Which lines below hold the word "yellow"? Copy all of them.

>> BEGIN DATASET EXCERPT

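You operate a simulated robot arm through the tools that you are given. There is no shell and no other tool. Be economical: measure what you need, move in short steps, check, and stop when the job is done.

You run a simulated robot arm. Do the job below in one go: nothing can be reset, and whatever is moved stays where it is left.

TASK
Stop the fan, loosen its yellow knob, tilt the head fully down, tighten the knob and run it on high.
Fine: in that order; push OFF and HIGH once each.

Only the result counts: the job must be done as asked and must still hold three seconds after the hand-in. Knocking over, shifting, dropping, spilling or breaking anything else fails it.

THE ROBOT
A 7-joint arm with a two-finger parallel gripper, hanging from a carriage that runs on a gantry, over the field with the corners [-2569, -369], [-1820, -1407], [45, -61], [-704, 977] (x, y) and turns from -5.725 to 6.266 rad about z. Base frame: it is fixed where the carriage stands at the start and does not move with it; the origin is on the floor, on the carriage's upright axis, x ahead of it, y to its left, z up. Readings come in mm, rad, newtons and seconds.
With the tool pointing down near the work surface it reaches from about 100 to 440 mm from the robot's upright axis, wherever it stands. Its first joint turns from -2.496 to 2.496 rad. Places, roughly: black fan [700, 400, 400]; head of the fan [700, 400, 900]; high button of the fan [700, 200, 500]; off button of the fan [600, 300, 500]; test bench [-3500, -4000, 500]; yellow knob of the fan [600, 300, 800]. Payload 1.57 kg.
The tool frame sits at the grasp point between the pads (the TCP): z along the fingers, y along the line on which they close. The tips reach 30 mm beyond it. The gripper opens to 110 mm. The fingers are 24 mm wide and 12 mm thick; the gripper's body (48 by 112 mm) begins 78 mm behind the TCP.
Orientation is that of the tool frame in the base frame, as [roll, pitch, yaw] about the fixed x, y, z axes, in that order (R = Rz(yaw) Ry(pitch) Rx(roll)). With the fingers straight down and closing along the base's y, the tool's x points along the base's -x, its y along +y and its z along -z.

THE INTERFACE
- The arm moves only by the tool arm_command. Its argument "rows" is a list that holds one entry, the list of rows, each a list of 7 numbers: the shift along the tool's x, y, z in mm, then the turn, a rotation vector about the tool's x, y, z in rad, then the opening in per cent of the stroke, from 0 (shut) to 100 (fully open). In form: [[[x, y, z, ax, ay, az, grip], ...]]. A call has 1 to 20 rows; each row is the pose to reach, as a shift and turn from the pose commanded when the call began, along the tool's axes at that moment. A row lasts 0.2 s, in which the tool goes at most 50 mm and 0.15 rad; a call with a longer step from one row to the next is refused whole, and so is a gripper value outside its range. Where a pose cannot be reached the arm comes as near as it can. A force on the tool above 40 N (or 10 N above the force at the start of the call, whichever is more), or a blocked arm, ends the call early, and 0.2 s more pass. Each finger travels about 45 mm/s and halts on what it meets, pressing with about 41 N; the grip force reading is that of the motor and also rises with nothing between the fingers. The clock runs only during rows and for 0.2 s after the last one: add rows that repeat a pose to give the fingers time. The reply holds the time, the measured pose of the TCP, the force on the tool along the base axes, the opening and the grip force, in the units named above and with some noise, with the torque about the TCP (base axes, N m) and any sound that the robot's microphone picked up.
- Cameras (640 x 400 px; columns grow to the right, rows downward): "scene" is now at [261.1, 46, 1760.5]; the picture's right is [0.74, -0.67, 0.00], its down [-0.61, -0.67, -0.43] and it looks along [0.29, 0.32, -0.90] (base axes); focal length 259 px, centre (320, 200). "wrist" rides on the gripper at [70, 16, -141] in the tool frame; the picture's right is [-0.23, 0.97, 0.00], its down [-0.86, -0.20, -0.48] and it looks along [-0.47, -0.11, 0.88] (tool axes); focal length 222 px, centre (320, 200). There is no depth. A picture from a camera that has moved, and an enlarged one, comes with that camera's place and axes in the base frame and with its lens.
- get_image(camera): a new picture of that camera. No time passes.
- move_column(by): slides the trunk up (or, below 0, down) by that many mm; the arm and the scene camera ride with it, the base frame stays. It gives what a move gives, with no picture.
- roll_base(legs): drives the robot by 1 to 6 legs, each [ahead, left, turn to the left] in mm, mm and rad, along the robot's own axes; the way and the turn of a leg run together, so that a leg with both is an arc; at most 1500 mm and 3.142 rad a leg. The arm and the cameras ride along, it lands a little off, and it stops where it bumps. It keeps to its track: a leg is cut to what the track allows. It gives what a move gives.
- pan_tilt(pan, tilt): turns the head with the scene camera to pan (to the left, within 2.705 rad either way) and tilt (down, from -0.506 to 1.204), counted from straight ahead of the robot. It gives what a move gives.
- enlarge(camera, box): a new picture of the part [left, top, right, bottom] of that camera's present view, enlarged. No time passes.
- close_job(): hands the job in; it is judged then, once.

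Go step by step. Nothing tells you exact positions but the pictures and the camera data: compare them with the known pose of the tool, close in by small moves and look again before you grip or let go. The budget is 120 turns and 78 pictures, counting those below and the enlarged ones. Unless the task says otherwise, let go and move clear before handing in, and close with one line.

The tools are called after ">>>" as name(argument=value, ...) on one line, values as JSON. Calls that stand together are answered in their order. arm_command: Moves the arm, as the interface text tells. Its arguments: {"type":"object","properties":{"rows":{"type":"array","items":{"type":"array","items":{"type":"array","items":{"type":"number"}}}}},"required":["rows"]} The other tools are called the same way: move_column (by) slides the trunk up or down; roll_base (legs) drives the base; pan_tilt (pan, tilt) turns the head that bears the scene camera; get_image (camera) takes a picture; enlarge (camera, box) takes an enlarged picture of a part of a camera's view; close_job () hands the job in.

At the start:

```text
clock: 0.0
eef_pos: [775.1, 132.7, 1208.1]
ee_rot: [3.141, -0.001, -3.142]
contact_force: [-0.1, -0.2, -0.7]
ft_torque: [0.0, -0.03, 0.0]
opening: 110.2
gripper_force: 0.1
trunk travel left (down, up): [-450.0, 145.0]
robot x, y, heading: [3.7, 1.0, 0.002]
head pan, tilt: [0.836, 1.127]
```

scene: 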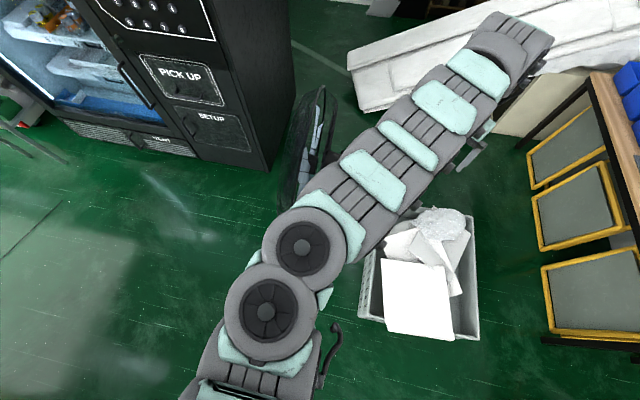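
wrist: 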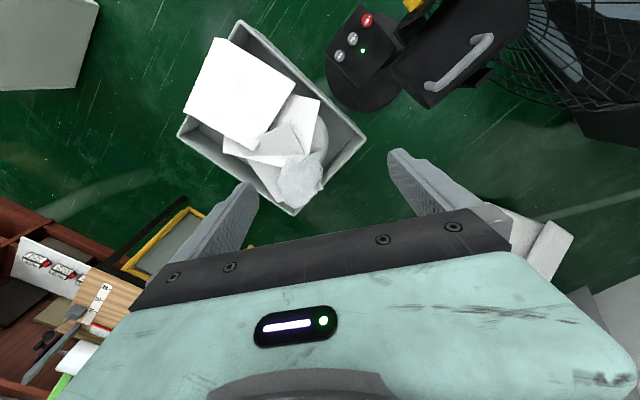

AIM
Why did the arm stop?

>> END DATASET EXCERPT

OUTPUT FOR THIS TASK
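Stop the fan, loosen its yellow knob, tilt the head fully down, tighten the knob and run it on high.
With the tool pointing down near the work surface it reaches from about 100 to 440 mm from the robot's upright axis, wherever it stands. Its first joint turns from -2.496 to 2.496 rad. Places, roughly: black fan [700, 400, 400]; head of the fan [700, 400, 900]; high button of the fan [700, 200, 500]; off button of the fan [600, 300, 500]; test bench [-3500, -4000, 500]; yellow knob of the fan [600, 300, 800]. Payload 1.57 kg.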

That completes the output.